Document text:
= = =

Hitchens had spent more than an hour discussing the charges levied in his new book, The Trial of Henry Kissinger, before opening the floor. Most questions centered around?well, Kissinger, as expected. But Nobile, who has freelanced a few pieces that appeared in New York Press over the years, desired to issue "a challenging question" to Hitchens, who at times appeared less than interested.

"Chris, are you listening?" Nobile wondered.


"Christopher. Okay."

"Sir," Hitchens said, to through-the-teeth laughter. The media-saturated crowd adored the Vanity Fair and Nation contributor, and he didn't disappoint his fan base, serving up measures of his dry wit and righteous venom to downtown-left specifications. Barnes & Noble staff knew the value of Hitchens' glory, turning the other cheek and a discreetly opened window to the scribe as he smoked on the enlightened bookseller's fourth floor.

Anyhow, it seems Nobile counted only one black scribe, George Wayne, on the VF masthead. Describing Hitchens' affiliation with the magazine as "your complicity in a crime"?in comparison with Kissinger's?and citing "moral consistency [as] one of your intellectual calling cards," Nobile asked the author if he would, "as a matter of conscience, and to put affirmative action in action, consider going on strike until Vanity Fair has the decency to hire at least one black editor and writer?"

Some rolled their eyes. Others applauded. Hitchens fumed. "There's always one at every meeting," he said, incredulous about perceived unconcern with an hour's worth of noted atrocities. "Then you find what really upsets you."

= = =

Recorded information:
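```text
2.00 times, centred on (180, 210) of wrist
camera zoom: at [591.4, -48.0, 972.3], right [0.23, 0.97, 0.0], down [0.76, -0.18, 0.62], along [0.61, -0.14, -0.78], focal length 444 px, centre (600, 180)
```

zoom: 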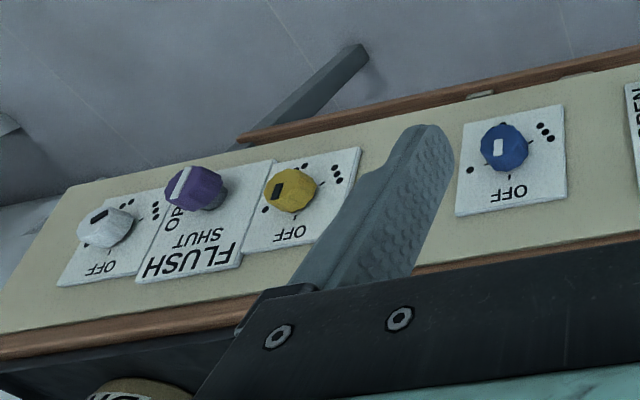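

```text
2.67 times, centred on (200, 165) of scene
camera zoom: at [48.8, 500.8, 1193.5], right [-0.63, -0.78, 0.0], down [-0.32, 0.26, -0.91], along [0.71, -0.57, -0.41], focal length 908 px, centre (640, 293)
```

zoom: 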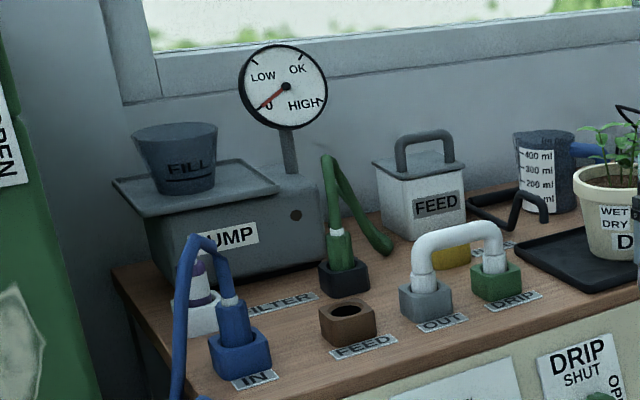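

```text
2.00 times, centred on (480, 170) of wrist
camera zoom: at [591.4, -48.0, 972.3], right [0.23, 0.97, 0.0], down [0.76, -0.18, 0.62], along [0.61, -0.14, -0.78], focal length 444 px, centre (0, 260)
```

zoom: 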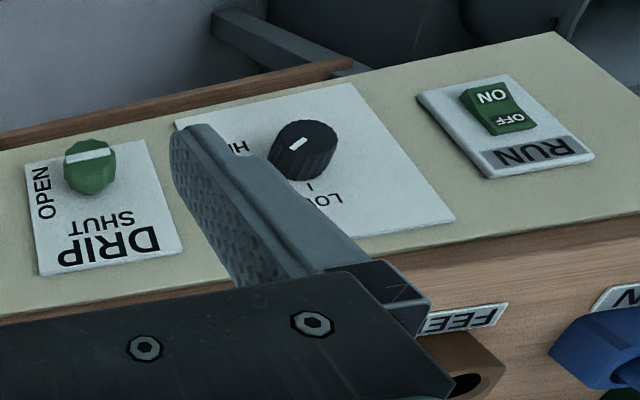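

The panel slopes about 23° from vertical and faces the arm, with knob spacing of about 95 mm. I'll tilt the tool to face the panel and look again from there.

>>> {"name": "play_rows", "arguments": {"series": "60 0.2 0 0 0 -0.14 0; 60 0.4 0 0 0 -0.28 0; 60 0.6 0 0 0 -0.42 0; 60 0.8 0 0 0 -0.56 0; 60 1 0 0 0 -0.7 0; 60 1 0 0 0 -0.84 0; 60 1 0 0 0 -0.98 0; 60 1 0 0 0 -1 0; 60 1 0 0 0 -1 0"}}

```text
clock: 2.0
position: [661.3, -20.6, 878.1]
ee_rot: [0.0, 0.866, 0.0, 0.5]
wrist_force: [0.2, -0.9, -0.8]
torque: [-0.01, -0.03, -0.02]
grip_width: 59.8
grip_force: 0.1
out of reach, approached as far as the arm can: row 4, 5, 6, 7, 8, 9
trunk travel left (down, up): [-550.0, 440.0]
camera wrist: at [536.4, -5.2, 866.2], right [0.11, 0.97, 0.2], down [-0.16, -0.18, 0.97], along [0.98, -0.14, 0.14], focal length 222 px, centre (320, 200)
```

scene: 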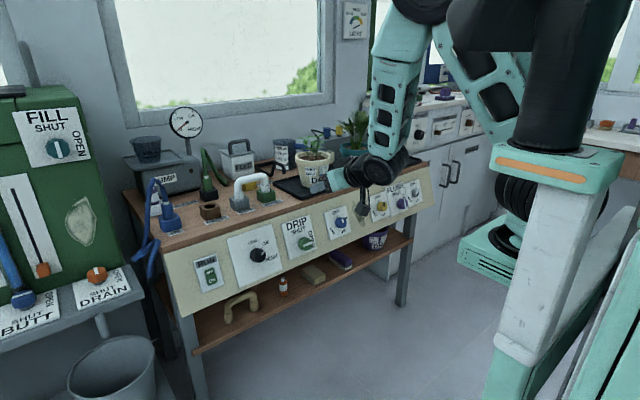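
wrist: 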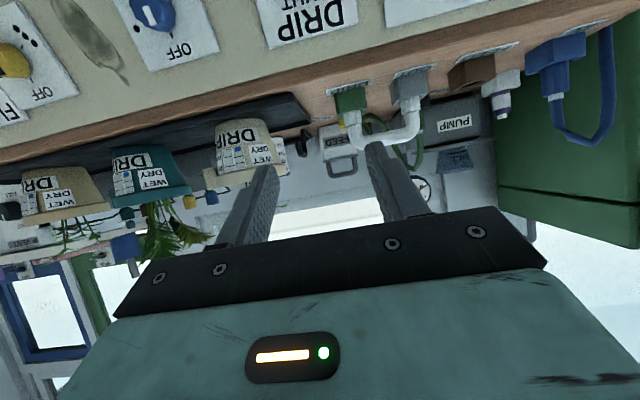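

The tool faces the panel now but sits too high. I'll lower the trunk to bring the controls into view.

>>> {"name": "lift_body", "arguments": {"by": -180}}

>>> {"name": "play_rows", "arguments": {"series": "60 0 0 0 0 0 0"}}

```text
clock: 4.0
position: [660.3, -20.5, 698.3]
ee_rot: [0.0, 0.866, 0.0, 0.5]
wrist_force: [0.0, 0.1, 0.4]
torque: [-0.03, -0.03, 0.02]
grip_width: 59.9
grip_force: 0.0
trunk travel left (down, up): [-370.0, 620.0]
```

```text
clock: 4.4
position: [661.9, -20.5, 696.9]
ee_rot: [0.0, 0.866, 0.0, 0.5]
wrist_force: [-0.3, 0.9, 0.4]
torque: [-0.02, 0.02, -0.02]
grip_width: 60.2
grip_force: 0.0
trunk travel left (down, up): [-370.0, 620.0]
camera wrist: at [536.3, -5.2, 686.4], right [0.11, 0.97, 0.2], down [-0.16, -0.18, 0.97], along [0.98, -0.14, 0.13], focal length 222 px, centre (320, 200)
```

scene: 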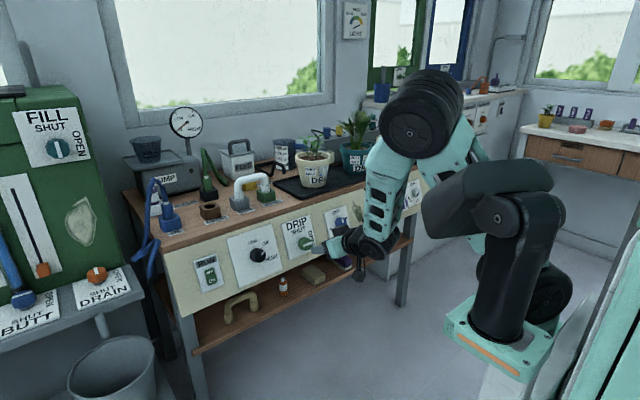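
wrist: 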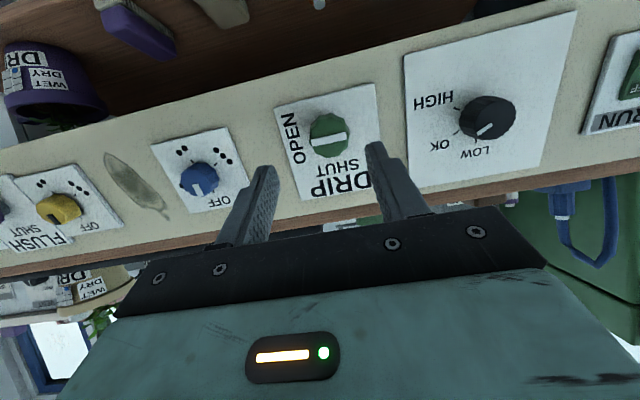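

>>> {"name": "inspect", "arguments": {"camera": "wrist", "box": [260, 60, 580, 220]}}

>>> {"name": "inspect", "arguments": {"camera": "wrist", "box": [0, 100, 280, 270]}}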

= = =

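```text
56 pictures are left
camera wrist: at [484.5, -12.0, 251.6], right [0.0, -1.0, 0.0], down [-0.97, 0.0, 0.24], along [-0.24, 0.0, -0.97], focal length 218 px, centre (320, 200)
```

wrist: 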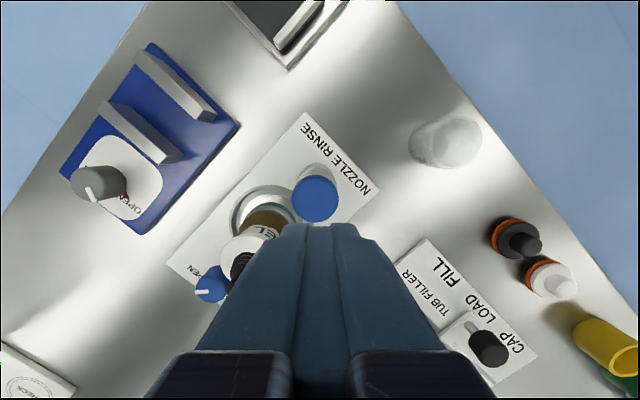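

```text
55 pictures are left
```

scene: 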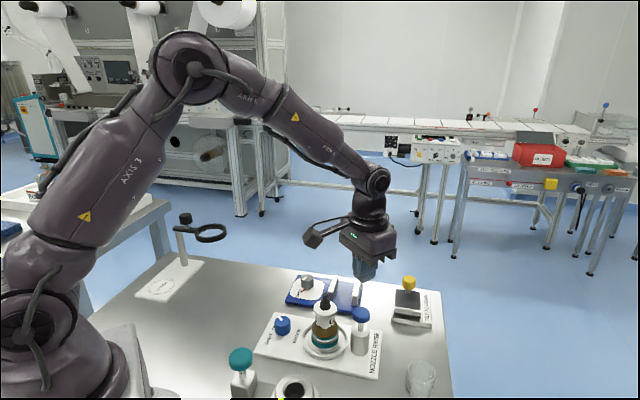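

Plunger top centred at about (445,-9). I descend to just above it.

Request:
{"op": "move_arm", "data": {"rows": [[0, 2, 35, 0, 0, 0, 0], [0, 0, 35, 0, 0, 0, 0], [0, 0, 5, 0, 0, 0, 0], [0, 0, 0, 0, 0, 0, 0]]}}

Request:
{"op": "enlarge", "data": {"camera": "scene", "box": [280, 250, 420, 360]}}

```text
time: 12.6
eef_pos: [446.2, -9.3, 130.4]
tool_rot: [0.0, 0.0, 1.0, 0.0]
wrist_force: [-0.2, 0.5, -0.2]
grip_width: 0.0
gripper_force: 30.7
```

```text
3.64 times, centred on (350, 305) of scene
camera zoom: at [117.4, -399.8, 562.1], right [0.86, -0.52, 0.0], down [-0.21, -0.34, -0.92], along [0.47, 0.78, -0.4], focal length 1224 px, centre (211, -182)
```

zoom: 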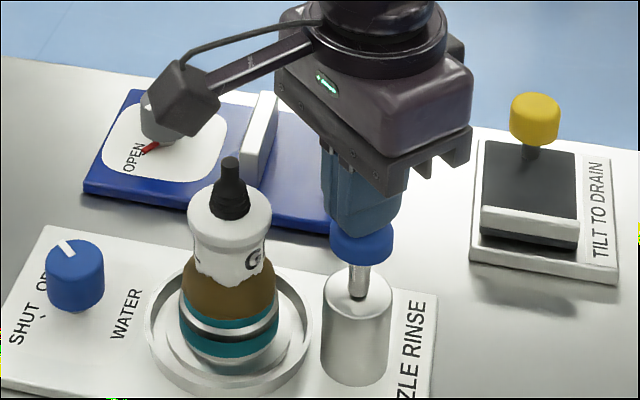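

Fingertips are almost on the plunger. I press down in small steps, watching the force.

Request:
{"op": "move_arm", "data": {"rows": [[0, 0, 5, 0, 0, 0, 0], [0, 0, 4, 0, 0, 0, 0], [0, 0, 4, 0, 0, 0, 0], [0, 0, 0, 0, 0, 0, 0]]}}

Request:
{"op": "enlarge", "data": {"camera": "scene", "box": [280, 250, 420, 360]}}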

= = =

Written exercise 1:
Locate "Hitchens had spent" and "bookseller's fourth floor." in the document text, and write out these words with everything between them.
Written exercise 2:
Write the next part of the document text, the one that starts with "Hitchens had spent".

Task response 1:
Hitchens had spent more than an hour discussing the charges levied in his new book, The Trial of Henry Kissinger, before opening the floor. Most questions centered around?well, Kissinger, as expected. But Nobile, who has freelanced a few pieces that appeared in New York Press over the years, desired to issue "a challenging question" to Hitchens, who at times appeared less than interested.

"Chris, are you listening?" Nobile wondered.


"Christopher. Okay."

"Sir," Hitchens said, to through-the-teeth laughter. The media-saturated crowd adored the Vanity Fair and Nation contributor, and he didn't disappoint his fan base, serving up measures of his dry wit and righteous venom to downtown-left specifications. Barnes & Noble staff knew the value of Hitchens' glory, turning the other cheek and a discreetly opened window to the scribe as he smoked on the enlightened bookseller's fourth floor.

Task response 2:
Nobile bristled. Hitchens pulled the safety off, growling, "Stop nodding your fat head?sit down and shut up!" Nobile stuck to his point, calling the absence of black writers at Vanity Fair and elsewhere "a cultural crisis, a real media crisis." Hitchens said Nobile was a "time-waster," and fielded a question about the subject at hand from a black senior citizen.

As Hitchens signed copies of his book, Nobile nursed his kicked ass. Shellshocked at moments?"Being called fat! By Christopher Hitchens!"?Nobile said he's brought up the issue to Hitchens before. (Hitchens confirmed such exchanges later, saying the charges didn't merit a reply.) But even Nobile gave Hitchens his respects, however backhanded: "It was a disgrace for Christopher, [who's] a kind of Herculean polemicist." Nobile said the two of them have known each other for years, "phone pals" who have cultivated "a friendly correspondence." Meanwhile, Hitchens supporters like the East Village's Moshe Chaim Silverglad berated Nobile for interrupting the Kissinger discussion. Nobile borrowed a page from Hitchens' book. "I find you dull and boring," he said to Silverglad. "But you're not fat."

Hitchens said Nobile overstated their relationship. "More like a patient correspondence," he said, arching his eyebrows. "I'm patient with him." The Herculean polemicist added that Nobile's tone on the race issue has been "menacing"?a "very New York Press style." In fact, Hitchens went on, Nobile's relentlessness has been downright "Cockburnian," a truly piercing charge in light of Cockburn's criticism of Hitchens in last week's edition of our "really scabby sheet."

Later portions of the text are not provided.